• Objective: Line by line, reproduce exactly the beginning of the listing below, ending with the line that contains "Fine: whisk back" and adding nothing.
────────────────────────────────────────
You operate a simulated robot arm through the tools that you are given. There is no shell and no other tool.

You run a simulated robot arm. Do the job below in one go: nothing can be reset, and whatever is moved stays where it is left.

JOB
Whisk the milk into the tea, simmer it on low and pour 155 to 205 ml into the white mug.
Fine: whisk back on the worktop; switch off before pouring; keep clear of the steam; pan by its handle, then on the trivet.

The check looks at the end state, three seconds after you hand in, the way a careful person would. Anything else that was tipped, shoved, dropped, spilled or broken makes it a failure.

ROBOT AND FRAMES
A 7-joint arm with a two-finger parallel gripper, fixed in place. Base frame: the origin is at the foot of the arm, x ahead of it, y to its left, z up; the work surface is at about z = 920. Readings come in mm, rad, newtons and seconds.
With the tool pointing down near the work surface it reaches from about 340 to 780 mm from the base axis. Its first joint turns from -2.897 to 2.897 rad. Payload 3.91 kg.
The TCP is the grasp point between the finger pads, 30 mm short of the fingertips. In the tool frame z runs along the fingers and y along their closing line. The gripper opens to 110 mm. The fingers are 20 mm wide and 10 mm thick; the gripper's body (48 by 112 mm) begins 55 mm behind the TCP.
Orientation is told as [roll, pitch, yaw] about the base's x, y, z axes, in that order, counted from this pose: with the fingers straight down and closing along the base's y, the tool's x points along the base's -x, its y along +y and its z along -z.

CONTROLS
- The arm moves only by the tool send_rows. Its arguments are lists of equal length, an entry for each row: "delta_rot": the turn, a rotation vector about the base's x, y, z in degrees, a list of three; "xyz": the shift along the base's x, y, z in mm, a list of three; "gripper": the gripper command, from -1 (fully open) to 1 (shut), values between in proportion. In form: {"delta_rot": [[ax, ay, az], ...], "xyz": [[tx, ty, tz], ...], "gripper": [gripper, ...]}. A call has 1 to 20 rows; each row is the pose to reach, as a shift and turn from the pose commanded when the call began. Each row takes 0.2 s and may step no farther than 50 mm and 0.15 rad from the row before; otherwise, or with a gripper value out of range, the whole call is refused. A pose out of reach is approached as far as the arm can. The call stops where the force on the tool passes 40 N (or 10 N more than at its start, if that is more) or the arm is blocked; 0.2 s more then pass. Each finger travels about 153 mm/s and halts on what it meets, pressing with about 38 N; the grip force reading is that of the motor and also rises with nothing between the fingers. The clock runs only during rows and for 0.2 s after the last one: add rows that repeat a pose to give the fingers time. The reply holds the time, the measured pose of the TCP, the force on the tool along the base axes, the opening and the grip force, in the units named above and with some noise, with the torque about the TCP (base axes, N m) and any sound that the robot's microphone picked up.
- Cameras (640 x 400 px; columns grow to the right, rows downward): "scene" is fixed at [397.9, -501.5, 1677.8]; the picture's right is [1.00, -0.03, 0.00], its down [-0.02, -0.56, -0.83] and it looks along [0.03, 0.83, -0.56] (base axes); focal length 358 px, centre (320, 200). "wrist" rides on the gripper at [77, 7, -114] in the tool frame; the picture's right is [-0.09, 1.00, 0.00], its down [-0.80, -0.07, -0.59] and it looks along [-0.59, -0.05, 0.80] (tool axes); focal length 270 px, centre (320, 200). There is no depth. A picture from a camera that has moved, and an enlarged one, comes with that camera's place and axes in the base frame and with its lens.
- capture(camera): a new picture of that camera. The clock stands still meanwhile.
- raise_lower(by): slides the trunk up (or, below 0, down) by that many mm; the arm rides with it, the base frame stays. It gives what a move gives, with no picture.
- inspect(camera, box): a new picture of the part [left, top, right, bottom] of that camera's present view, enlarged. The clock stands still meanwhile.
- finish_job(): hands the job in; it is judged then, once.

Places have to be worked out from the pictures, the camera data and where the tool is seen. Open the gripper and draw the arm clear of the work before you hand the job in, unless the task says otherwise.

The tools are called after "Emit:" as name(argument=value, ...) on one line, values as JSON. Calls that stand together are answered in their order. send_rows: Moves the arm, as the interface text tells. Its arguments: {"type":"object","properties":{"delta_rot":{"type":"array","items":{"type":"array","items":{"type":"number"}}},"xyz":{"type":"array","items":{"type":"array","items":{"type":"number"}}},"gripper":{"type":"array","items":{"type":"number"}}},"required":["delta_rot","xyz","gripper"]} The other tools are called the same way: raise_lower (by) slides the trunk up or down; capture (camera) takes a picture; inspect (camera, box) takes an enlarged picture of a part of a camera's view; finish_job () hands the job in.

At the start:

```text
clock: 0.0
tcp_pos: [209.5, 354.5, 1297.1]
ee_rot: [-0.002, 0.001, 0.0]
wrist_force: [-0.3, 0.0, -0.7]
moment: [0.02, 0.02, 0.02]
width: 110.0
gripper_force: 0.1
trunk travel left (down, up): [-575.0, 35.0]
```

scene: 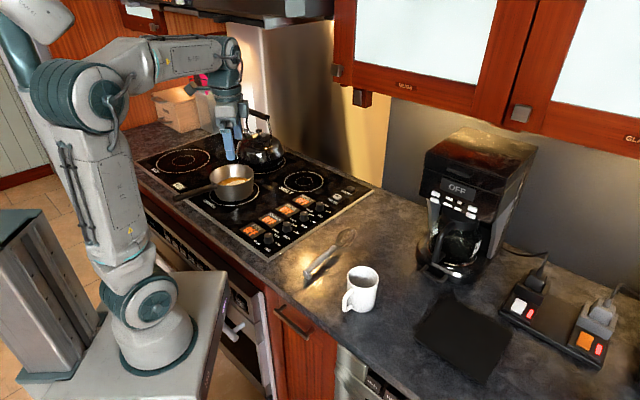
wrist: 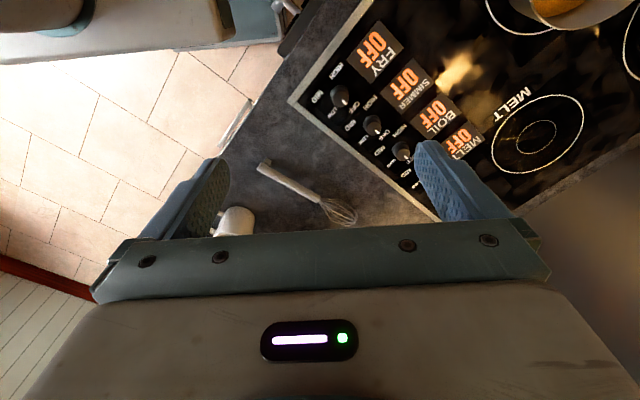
────────────────────────────────────────
• Exercise result:
You operate a simulated robot arm through the tools that you are given. There is no shell and no other tool.

You run a simulated robot arm. Do the job below in one go: nothing can be reset, and whatever is moved stays where it is left.

JOB
Whisk the milk into the tea, simmer it on low and pour 155 to 205 ml into the white mug.
Fine: whisk back on the worktop; switch off before pouring; keep clear of the steam; pan by its handle, then on the trivet.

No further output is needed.